What is a Battery Pack?

Rust is famously "batteries not included" — the standard library is small, and for most real-world tasks you need to pull in crates from the ecosystem. But which crates? With what features? In what combination?

A battery pack answers those questions. It's a curated collection of crates for a specific domain — error handling, CLI tooling, async programming, web services — assembled by someone who's thought carefully about what works well together.

Curation, not abstraction

Battery packs don't wrap or re-export crates. You use the real crates directly, with their real APIs, their real docs, their real proc macros. A battery pack just tells cargo bp which crates to install and how to configure them.

Think of a battery pack like a shopping list written by an expert. You don't have to use everything on the list, and you can always add your own items. But the list gives you a solid starting point.

A quick example

Say you're building a CLI tool and you want the cli-battery-pack:

cargo bp add cli

This adds clap and dialoguer to your [dependencies] — the battery pack's defaults. Your code uses them directly:

#![allow(unused)]
fn main() {
use clap::Parser;
use dialoguer::Input;

#[derive(Parser)]
struct Cli {
    #[arg(short, long)]
    name: String,
}
}

Want progress bars too? The cli-battery-pack has an indicators feature:

cargo bp add cli -F indicators

Now you also have indicatif and console in your dependencies.

How it works

Under the hood, a battery pack is a crate published on crates.io. It has no real code — just a Cargo.toml listing curated dependencies, documentation, examples, and optionally templates for bootstrapping new projects.

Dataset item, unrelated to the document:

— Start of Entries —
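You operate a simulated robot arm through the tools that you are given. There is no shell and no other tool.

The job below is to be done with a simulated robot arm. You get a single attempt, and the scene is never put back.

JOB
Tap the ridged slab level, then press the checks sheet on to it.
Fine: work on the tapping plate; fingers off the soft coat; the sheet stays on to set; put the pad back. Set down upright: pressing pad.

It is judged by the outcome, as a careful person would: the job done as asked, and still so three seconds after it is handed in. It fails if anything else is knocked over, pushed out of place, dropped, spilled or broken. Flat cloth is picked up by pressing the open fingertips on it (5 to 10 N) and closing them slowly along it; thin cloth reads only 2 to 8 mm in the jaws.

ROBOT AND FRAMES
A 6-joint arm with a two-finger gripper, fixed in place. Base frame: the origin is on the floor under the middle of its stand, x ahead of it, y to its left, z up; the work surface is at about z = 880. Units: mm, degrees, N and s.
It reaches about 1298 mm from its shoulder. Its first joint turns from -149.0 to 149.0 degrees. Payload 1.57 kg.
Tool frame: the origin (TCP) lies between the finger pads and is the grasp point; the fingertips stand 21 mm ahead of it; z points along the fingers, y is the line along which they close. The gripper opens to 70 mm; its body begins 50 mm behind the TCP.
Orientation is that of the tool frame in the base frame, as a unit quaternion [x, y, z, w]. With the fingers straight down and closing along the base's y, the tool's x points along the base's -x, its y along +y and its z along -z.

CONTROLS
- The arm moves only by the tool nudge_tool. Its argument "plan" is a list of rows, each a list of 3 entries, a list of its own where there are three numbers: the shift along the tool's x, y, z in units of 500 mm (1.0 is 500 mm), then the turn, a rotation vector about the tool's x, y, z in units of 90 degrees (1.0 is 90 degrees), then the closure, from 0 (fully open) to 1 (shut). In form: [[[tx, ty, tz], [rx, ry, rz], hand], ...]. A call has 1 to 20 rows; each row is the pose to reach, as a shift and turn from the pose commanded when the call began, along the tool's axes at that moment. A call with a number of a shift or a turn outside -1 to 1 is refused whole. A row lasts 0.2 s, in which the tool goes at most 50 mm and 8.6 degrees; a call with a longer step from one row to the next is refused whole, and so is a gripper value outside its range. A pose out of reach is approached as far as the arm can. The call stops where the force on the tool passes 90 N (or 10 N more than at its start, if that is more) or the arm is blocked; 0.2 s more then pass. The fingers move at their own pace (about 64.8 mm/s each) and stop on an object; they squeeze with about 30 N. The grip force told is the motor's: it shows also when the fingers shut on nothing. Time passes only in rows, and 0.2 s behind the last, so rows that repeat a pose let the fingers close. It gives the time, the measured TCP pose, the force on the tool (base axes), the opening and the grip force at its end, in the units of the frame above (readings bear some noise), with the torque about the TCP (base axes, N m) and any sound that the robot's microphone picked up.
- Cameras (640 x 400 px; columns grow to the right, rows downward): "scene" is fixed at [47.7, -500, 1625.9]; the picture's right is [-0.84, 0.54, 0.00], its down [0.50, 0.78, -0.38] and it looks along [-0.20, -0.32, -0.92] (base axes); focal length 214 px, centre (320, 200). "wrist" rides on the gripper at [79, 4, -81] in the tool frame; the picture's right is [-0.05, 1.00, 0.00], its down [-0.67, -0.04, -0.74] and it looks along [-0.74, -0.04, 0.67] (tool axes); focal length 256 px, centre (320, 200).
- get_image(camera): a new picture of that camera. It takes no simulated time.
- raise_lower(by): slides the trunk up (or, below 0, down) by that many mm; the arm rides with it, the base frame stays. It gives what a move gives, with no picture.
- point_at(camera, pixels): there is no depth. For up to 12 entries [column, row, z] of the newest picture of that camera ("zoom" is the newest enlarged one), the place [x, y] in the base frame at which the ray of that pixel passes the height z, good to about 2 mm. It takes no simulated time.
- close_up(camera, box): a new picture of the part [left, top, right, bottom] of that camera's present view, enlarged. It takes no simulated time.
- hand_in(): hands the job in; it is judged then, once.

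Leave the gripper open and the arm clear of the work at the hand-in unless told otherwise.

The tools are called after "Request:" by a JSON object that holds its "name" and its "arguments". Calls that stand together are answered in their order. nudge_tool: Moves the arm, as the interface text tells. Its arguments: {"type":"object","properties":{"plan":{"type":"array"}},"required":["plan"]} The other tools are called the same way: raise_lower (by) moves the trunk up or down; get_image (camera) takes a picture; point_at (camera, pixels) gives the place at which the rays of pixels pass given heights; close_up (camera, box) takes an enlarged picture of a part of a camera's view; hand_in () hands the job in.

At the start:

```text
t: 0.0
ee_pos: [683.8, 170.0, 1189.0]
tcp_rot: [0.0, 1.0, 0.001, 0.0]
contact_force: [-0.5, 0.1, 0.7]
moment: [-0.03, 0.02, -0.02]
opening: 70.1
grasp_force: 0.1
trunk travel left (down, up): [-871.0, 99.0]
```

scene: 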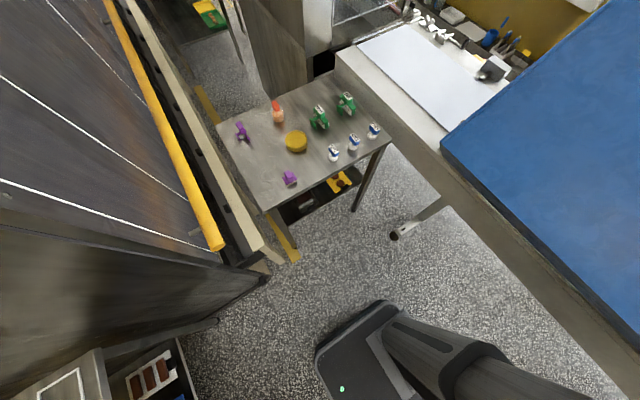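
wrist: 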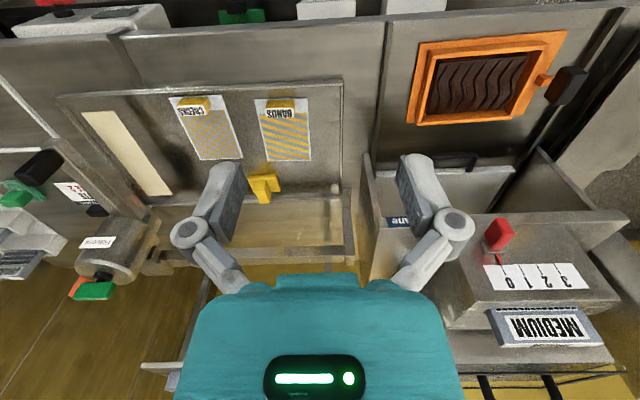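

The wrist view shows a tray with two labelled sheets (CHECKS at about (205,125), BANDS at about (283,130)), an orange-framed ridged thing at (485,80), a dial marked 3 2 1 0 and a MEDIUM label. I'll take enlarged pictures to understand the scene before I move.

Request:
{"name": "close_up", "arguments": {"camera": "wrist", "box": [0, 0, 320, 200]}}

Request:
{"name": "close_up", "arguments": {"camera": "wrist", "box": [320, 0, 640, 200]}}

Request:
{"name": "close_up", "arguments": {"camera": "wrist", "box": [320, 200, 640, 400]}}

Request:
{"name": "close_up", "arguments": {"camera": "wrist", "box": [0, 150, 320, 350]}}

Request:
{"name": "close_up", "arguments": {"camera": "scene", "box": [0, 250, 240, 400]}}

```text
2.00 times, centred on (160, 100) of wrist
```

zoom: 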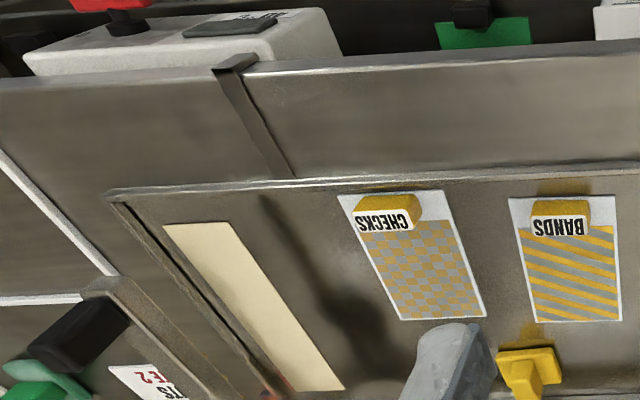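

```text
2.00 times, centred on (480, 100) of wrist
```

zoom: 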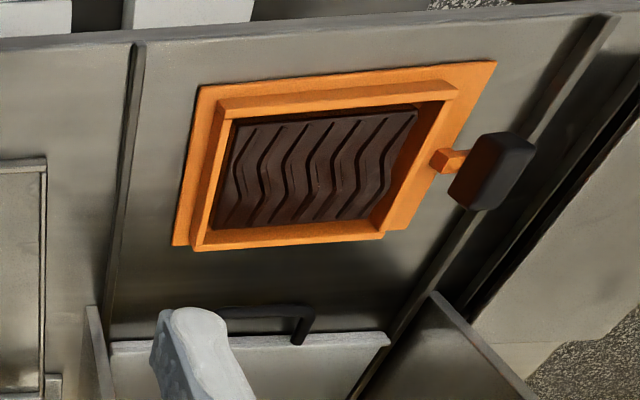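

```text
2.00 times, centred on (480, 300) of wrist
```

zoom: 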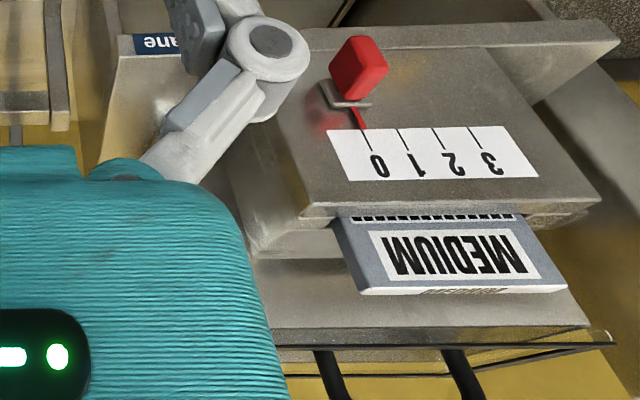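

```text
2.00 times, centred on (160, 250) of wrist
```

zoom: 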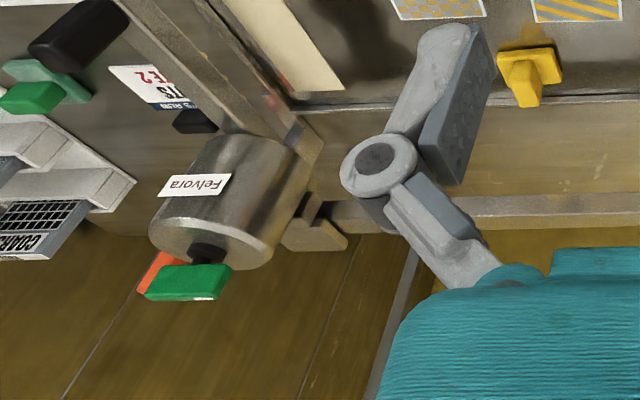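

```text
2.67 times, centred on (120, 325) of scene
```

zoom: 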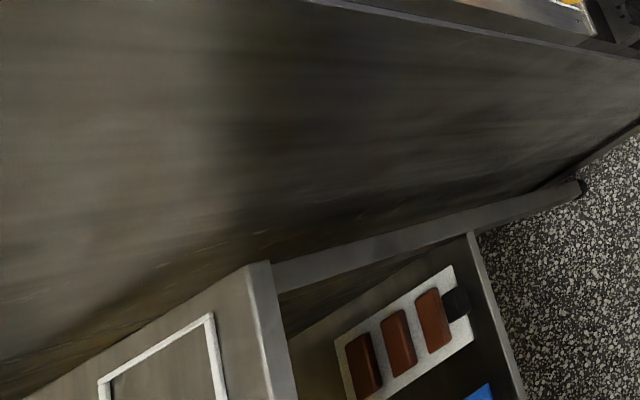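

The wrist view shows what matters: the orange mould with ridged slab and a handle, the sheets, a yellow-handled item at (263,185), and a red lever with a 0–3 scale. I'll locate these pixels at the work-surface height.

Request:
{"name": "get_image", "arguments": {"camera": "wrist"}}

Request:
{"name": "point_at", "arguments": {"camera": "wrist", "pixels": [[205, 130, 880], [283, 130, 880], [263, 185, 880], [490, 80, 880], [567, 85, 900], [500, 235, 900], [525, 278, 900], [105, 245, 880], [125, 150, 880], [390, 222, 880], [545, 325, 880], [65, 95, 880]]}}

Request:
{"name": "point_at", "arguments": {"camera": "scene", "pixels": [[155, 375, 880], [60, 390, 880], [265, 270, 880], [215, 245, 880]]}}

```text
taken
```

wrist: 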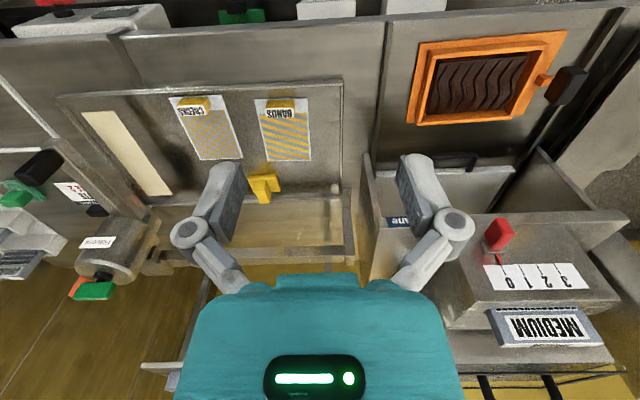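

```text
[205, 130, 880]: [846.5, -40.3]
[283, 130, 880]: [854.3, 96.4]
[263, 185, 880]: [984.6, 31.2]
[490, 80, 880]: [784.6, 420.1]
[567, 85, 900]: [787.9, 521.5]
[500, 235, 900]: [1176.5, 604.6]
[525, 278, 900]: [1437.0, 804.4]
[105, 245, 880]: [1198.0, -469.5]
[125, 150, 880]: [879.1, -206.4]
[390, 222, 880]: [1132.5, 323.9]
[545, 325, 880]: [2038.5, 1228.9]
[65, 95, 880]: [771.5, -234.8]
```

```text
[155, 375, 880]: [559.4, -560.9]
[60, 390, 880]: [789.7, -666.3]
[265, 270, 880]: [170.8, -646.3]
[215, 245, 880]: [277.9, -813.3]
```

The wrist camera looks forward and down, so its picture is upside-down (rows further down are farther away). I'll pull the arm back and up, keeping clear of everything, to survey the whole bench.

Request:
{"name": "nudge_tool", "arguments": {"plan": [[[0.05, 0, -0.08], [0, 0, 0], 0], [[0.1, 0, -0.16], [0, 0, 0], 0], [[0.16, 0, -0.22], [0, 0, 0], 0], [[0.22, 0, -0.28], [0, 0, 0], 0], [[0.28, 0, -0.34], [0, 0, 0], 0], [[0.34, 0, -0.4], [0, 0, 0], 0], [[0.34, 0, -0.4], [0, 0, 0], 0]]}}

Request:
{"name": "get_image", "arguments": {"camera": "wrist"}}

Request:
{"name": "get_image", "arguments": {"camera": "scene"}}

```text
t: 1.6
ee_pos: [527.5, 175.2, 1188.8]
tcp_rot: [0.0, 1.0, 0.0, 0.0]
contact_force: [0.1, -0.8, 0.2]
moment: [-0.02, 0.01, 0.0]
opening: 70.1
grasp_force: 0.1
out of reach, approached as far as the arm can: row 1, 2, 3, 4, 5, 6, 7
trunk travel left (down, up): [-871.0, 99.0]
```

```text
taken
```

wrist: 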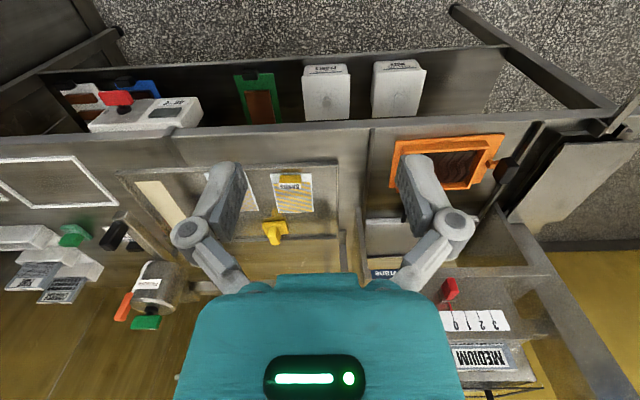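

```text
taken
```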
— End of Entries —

When you run cargo bp add, the CLI:

  1. Downloads the battery pack's Cargo.toml from crates.io
  2. Reads its dependencies and features
  3. Adds the selected crates to your Cargo.toml as real dependencies
  4. Records which battery pack they came from (in [package.metadata])

The battery pack itself is never compiled as part of your project. It's purely a source of truth for cargo bp to read.

The TUI

Running cargo bp with no arguments opens an interactive terminal interface where you can:

  • Browse and search available battery packs
  • Add or remove battery packs from your project
  • Toggle individual crates on and off
  • Choose whether each crate is a runtime, dev, or build dependency
  • Create new projects from battery pack templates

The subcommands (cargo bp add, cargo bp status, etc.) are there for scripting and quick one-off operations, but the TUI is the primary experience.